4. It's not just about the meat. While you've got a hot grill sitting there, why not put some sizzle in the side dishes, too? Grilling caramelizes the natural sugar in vegetables and fruit, giving them a sweeter, more intense flavor.

Dave Jones, executive chef at Bambara, recently added a Castroville Grilled Artichoke to the menu. To do it at home, simmer the fresh, whole globe artichokes in a pot of water with an ounce of lemon juice and a tablespoon of salt. Simmer for 40 minutes or until you can pull a leaf off with a little tug. (If they come off without a tug, they're overcooked.) Then "shock" them by placing in ice water, and then let them sit in the cooled, reserve cooking liquid until you're ready to grill.

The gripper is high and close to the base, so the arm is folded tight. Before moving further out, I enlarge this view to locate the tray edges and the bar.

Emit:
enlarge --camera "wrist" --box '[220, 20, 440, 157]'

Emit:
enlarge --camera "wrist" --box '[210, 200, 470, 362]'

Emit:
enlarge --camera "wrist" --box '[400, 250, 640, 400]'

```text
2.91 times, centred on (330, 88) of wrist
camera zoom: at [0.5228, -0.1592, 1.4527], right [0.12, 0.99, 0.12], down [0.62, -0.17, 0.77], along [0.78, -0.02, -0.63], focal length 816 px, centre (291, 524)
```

Drain them upside down for a few minutes, then drizzle inside the leaves with a little olive oil, garlic powder and salt. Cut the artichoke in half vertically, and set the flat cut side on the grill for about 10 minutes. You can serve it with drawn butter or aoli, but it's quite flavorful all by itself.

Another idea: Drizzle veggies of choice such as sliced mushrooms, zucchini, onions, bell peppers, asparagus with olive oil, and cook them in a grill basket. Just stir every few minutes to keep them from burning. Serve plain, or tossed with vinaigrette as a salad.

5. Mind your marinades. Marinating is used as a tenderizer. But don't submerge the meat too long, said Jones. "It can affect the texture of the meat and make it pithy. The length of marinating time depends on the type of the muscle you're using. For instance, a flank steak is very thin, so you should go no more than two or three hours."

Jones and Finny both advise brining pork chops and poultry to keep them more plump and juicy.

"Brining is like a safety net for certain things like chicken breasts and pork chops that people tend to overcook," said Finney. "It will keep them moist."

Brines and marinades are both flavored liquids; but marinades contain some type of acid such as lemon juice or vinegar, and brines don't. For brining, Jones recommends 1/2 cup sugar and 1/3 cup of salt per gallon of water, plus any flavorings you'd like, such as chiles, herbs or spices.

The brining time depends on type and weight of the food. For a chicken breast, Jones recommends two to three hours; for a pork chop, 4-6 hours; and for turkey breast, 8-10 hours. Then rinse the food to remove the salt, and rub it with a little oil before placing on the grill.

"With a good steak, I like to keep it simple — just a little olive oil, salt and pepper," Jones said. "With fish, unless it's a high-fat type like salmon or barracuda, I don't use a marinade because you already have issues with it sticking to the grill."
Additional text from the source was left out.